Generate a Python dictionary from a list

Question

I have a list of product categories which I want to convert to a dictionary.

['Livestock']
['Livestock', 'Poultry']
['Livestock', 'Poultry', 'Chickens']
['Livestock', 'Ruminants']
['Livestock', 'Ruminants', 'Goats']
['Livestock', 'Ruminants', 'Cows']
['Grocery']
['Grocery', 'Food Cupboard']
['Grocery', 'Food Cupboard', 'Canned & Jarred Foods']
['Grocery', 'Food Cupboard', 'Canned & Jarred Foods', 'Soup']
['Grocery', 'Food Cupboard', 'Canned & Jarred Foods', 'Vegetables']

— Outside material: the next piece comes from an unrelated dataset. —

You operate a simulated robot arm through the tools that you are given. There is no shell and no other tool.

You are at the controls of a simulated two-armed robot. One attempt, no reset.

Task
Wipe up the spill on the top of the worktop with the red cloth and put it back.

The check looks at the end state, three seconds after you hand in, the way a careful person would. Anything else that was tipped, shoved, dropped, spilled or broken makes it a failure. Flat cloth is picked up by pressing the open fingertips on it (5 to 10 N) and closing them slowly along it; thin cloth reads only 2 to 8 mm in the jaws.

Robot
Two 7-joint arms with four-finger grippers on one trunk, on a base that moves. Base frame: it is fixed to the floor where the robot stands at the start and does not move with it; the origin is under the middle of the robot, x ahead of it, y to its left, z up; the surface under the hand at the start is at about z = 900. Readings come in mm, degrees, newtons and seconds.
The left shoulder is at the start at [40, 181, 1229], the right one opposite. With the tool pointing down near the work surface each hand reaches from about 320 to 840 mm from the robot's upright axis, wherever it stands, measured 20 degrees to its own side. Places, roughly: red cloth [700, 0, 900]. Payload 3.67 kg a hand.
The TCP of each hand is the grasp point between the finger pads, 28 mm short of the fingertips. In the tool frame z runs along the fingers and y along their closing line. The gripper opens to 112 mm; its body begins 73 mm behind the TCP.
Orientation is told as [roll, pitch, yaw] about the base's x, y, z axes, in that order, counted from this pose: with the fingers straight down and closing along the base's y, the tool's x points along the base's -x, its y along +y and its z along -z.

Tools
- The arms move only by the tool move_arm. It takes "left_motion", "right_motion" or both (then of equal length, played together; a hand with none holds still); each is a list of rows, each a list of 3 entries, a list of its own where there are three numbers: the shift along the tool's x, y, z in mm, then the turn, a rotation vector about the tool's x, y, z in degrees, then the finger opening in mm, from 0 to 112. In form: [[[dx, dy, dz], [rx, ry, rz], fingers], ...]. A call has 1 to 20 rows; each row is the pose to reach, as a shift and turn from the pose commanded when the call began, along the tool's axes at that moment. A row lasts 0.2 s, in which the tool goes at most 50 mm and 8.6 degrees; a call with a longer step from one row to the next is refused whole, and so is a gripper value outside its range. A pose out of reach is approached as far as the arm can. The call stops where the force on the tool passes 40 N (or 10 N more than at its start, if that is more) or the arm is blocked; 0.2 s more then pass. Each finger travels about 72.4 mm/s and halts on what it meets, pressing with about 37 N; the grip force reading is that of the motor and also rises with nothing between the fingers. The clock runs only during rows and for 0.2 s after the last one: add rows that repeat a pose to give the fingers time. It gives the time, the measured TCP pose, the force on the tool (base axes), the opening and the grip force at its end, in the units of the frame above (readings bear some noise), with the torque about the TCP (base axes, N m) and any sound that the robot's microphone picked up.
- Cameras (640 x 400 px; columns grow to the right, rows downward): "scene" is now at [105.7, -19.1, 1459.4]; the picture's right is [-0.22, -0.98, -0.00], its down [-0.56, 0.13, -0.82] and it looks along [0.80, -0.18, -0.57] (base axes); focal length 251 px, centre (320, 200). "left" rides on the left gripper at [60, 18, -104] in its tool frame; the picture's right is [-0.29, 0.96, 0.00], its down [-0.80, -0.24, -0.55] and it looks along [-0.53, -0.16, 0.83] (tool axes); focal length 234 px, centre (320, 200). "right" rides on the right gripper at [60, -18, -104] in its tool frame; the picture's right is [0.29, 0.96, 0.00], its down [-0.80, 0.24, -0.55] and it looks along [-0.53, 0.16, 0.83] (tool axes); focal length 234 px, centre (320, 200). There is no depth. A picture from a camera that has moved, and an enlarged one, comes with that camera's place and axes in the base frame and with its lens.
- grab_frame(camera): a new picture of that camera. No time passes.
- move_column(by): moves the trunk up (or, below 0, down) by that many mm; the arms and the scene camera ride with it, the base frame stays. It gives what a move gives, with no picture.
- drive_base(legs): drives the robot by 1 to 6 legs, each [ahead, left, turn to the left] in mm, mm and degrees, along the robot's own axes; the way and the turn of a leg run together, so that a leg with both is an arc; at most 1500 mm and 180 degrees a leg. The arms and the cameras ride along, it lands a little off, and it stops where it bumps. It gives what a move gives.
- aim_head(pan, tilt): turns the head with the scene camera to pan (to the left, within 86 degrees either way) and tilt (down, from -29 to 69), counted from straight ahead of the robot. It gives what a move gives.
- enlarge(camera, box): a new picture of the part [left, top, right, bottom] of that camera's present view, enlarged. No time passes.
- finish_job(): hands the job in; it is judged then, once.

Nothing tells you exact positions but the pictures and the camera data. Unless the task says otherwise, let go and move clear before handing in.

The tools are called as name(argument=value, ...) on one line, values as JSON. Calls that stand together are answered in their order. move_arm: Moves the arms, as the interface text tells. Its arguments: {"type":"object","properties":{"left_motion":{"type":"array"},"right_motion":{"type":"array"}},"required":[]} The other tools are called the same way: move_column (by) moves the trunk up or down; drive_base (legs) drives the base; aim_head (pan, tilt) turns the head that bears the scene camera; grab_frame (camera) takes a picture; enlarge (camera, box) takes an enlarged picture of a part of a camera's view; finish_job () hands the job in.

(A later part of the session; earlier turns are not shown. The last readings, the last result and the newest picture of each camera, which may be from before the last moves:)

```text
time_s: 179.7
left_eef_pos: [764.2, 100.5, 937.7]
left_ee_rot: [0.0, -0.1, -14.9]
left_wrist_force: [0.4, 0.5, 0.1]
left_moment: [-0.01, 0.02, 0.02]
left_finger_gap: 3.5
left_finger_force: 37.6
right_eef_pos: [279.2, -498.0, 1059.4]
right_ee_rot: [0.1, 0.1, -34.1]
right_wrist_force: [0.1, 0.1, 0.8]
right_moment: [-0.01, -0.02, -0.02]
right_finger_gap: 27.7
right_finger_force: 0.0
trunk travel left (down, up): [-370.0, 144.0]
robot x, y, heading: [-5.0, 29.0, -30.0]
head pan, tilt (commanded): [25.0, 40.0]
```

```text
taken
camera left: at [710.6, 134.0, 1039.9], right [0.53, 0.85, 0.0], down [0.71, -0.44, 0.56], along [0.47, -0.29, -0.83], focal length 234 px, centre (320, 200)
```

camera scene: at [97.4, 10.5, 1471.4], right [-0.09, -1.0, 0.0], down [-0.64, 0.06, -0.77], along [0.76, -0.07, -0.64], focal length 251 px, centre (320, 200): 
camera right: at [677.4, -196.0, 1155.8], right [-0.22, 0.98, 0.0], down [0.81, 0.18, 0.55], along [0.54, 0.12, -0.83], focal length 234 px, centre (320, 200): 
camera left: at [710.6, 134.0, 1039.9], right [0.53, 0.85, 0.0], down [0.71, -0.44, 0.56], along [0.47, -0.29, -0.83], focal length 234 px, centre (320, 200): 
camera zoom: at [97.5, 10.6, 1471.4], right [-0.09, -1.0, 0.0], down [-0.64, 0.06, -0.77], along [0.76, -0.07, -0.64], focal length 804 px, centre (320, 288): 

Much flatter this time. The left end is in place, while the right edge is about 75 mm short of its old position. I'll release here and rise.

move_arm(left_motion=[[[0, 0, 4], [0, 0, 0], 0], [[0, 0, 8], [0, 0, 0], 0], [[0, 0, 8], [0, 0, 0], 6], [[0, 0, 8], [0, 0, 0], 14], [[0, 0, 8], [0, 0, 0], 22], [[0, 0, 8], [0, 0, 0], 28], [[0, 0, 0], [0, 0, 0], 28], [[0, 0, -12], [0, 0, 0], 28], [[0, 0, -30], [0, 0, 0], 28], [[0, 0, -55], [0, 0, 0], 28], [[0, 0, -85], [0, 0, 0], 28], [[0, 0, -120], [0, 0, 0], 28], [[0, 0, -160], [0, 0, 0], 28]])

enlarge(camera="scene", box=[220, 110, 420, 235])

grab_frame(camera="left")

My expected dictionary should look like:

{ 
  Livestock: 
   {
    Poultry: [Chickens],
    Ruminants: [Goats, Cows]
 },
 Grocery:{ 
    Food Cupboard: {
      Canned & Jarred Foods: [Soup,Vegetables ]
   }
  }
}

Answer 1

If you don't care too much about raw speed, this is a fairly simple solution:

cats = [
    ['Livestock'],
    ['Livestock', 'Poultry'],
    ['Livestock', 'Poultry', 'Chickens'],
    ['Livestock', 'Ruminants'],
    ['Livestock', 'Ruminants', 'Goats'],
    ['Livestock', 'Ruminants', 'Cows'],
    ['Grocery'],
    ['Grocery', 'Food Cupboard'],
    ['Grocery', 'Food Cupboard', 'Canned & Jarred Foods'],
    ['Grocery', 'Food Cupboard', 'Canned & Jarred Foods', 'Soup'],
    ['Grocery', 'Food Cupboard', 'Canned & Jarred Foods', 'Vegetables']
]

# only keep lists that aren't the start of another
cats = [c for c in cats if not any(sc[:len(c)] == c for sc in cats if sc != c)]

result = {}
for *nodes, last, leaf in categories:
    current = result
    for node in nodes:
        if node not in current:
            current[node] = {}
        current = current[node]
    if last not in current:
        current[last] = []
    current[last].append(leaf)

print(result)

Output:

{'Livestock': {'Poultry': ['Chickens'], 'Ruminants': ['Goats', 'Cows']}, 'Grocery': {'Food Cupboard': {'Canned & Jarred Foods': ['Soup', 'Vegetables']}}}

Note that this assumes you never pass something like this:

cats = [
    ['apple'],
    ['banana']
]

And then expect something like this:

['apple', 'banana']

The solution expects that there's always at least a single level of dictionary keys.